Ireland's National Museums consider entry fees
Museum board says it faces funding shortfall in 2015
Ireland's museum group is considering cost-saving proposals such as the closure of some of its sites or introducing admission charges, in an attempt to deal with a funding crisis.
The group, which manages four state museums on Kildare Street, Merrion Square and Collins Barracks in Dublin, as well as County Mayo in the west of Ireland, says it is facing a shortfall of €650,000 in funding for 2015.
The museums are scheduled to receive a total of just under €11.4 million in funding next year, the same amount received in 2014. However the museum board believes this will be insufficient to maintain its operational costs and services.
Exchequer funding to the organisation has decreased by 40 per cent between 2008 and 2013, from €19 million to €11.5 million, while staff numbers have declined by 31 per cent, from 210 in 2008 to 145 today.

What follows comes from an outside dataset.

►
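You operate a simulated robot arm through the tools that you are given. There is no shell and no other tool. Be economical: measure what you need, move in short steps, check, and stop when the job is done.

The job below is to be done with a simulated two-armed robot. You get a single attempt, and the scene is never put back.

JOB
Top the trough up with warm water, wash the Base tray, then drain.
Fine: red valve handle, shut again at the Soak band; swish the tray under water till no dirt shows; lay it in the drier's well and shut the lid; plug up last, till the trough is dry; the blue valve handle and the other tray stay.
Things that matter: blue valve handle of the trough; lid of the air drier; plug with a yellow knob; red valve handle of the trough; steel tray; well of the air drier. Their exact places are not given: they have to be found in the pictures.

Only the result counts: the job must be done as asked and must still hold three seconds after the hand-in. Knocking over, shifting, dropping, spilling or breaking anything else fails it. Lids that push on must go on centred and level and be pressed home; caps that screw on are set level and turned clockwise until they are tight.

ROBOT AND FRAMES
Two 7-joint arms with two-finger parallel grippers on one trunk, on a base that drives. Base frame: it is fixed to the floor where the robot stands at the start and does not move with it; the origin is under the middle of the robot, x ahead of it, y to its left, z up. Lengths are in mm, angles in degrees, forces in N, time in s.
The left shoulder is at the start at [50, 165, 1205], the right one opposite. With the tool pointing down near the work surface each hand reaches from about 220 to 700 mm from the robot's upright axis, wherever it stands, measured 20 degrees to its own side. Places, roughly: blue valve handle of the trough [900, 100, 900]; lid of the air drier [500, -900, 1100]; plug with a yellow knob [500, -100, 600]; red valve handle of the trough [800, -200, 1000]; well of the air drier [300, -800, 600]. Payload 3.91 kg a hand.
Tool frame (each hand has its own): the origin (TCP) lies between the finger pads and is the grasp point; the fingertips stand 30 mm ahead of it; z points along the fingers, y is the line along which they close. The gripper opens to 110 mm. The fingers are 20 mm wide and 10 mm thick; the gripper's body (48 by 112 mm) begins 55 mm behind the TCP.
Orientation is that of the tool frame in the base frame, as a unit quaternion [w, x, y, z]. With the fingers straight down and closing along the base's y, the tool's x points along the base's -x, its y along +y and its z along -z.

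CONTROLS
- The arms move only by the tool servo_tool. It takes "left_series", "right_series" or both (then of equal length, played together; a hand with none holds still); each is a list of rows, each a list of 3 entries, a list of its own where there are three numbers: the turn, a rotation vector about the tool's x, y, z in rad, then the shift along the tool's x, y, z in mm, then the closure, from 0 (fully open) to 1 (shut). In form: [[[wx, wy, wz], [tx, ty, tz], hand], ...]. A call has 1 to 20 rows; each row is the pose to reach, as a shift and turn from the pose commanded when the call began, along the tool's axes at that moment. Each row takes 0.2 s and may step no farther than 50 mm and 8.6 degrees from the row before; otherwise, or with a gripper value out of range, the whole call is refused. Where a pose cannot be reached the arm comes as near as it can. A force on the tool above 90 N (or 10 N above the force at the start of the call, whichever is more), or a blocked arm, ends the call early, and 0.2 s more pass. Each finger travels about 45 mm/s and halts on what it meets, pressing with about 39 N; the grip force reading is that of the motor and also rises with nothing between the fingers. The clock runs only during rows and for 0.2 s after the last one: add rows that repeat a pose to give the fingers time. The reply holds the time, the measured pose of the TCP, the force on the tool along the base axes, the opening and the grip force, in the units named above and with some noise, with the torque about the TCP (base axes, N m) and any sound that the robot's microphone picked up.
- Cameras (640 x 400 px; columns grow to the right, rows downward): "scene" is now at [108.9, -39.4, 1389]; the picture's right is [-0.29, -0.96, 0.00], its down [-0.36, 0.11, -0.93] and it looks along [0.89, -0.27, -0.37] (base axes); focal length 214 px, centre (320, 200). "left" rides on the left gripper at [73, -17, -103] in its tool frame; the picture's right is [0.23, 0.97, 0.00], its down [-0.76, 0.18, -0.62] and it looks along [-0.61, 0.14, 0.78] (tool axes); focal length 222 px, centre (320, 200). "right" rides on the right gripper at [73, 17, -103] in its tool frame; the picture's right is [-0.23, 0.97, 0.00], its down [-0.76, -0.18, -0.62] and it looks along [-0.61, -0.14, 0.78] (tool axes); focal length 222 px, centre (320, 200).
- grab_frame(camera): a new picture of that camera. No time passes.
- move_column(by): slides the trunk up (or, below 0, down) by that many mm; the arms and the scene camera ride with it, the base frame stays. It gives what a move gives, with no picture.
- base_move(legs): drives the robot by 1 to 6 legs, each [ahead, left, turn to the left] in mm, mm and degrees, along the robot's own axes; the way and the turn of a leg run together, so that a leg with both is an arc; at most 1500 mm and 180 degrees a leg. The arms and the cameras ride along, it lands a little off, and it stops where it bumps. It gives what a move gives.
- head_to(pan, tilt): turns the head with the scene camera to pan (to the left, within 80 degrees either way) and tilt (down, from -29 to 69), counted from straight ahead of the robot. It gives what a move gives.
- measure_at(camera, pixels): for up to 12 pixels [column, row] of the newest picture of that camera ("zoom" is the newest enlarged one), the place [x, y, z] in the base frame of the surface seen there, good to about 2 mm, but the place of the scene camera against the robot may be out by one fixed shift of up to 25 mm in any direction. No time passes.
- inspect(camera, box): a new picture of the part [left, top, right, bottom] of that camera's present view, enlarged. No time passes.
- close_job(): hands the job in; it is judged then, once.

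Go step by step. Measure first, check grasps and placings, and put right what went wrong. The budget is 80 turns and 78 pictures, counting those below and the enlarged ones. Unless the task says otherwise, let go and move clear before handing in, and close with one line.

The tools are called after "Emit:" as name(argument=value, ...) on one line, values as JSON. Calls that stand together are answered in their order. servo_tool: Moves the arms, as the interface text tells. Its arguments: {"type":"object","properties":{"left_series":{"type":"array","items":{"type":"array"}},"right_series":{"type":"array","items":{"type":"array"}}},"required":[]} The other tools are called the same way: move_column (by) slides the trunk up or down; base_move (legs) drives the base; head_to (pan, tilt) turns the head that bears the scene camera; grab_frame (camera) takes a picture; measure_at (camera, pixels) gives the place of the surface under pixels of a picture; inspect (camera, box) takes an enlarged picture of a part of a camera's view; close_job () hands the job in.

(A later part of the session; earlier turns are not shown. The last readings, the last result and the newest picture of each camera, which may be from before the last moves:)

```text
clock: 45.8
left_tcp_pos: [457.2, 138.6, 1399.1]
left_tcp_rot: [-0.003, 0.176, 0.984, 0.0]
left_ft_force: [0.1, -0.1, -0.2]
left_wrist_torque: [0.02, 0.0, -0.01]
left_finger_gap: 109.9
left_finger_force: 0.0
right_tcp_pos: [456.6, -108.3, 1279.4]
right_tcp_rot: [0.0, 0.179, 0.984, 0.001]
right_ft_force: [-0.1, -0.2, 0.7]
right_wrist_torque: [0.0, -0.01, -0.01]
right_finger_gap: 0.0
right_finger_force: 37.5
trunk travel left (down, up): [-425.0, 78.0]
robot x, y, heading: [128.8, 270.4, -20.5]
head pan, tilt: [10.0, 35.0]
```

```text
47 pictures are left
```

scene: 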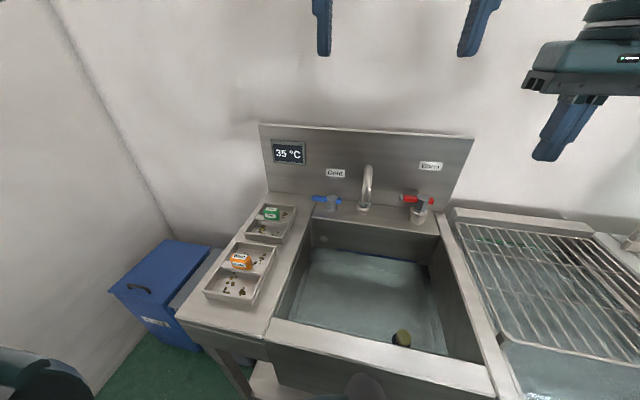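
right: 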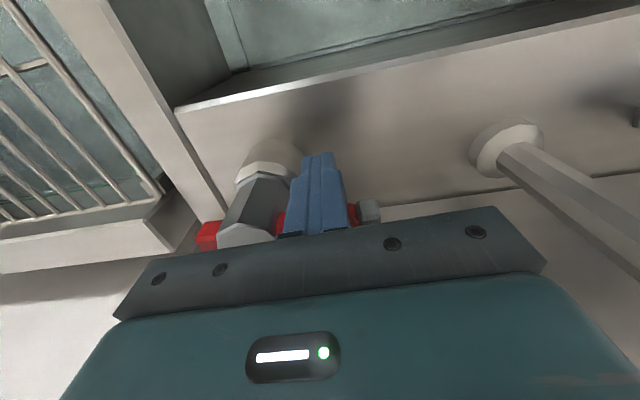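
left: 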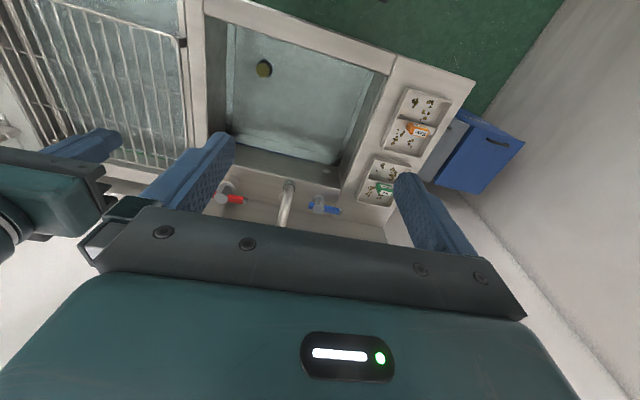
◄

In the years since Ireland's economic crash in 2008, the museum's management has drawn on its own reserves to offset funding shortfalls but it is believed this surplus is now spent.
In recent months the National Museum on Kildare Street has closed rooms and reduced educational guided tours as a result of inadequate funds and staff numbers.
Entrance has always been free to the four museums in the group: the Natural History museum on Merrion Street, the National Museum of Ireland – Archaeology on Kildare Street, the Decorative Arts and History museum in Collins Barracks and the Country Life museum in County Mayo.
Changing the rules to allow the four institutions to charge visitors is considered a major step and would acquire approval from both the Irish parliament and the senate.
Even a nominal fee could provide substantial revenue to the cash-strapped museums, whose visitor numbers have increased by 35 per cent since 2008, attracting over a million people between them last year.